Question

A sample of a wooden artifact gives 5.0 disintegrations/ min/g carbon. The half-life of C-14 is 5730 years, and the activity of C-14 in wood just cut down from a tree is 15.3 disintegrations/min/g carbon. How old is the wooden artifact?

Short answer

Answer: The approximate age of the wooden artifact is 4630 years.

Step-by-step solution

Understand the given information.

The information given in the problem is as follows: 1. Current activity of the wooden artifact: 5.0 disintegrations/min/g carbon 2. Half-life of C-14: 5730 years 3. Activity of C-14 in a freshly cut tree: 15.3 disintegrations/min/g carbon We need to find the age of the wooden artifact.

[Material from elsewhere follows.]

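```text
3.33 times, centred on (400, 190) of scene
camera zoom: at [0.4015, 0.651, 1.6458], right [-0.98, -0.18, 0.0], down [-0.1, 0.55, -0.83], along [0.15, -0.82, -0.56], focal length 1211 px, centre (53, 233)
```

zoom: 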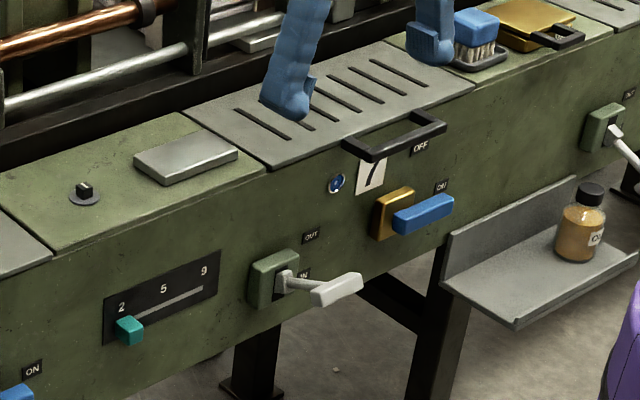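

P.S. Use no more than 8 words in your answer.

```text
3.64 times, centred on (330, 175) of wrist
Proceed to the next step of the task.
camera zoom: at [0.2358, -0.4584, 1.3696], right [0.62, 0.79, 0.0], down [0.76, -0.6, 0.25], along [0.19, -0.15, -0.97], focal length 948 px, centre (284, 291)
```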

Use the half-life formula.

The half-life formula for radioactive decay is given by: \( n = n_0 \times 2^{-\frac{t}{t_{1/2}}}\) Where \(n\) is the current activity level, \(n_0\) is the initial activity level, \(t\) is the time elapsed (the age of the artifact), \(t_{1/2}\) is the half-life of the isotope. We need to find \(t\) using the given information.

Substitute the known values.

We can now plug in the given values into the half-life formula: \( 5.0 = 15.3 \times 2^{-\frac{t}{5730}}\)

Solve for the age t.

To solve for \(t\), we need to isolate it by following these steps: 1. Divide both sides by 15.3 2. Take the natural logarithm of both sides. 3. Multiply both sides by -5730. $$ \frac{5.0}{15.3} = 2^{-\frac{t}{5730}} $$ $$ ln(\frac{5.0}{15.3}) = ln(2^{-\frac{t}{5730}}) $$ $$ -5730 \cdot ln(\frac{5.0}{15.3}) = -5730 \cdot ln(2) \cdot \frac{t}{5730} $$ Now, we simplify and solve for \(t\): $$ t = \frac{-5730 \cdot ln(\frac{5.0}{15.3})}{ln(2)} $$

Calculate the age t.

With the known values, we can now calculate the age of the wooden artifact: $$ t = \frac{-5730 \cdot ln(\frac{5.0}{15.3})}{ln(2)} \approx 4630.06\,\text{years} $$ The age of the wooden artifact is approximately 4630 years.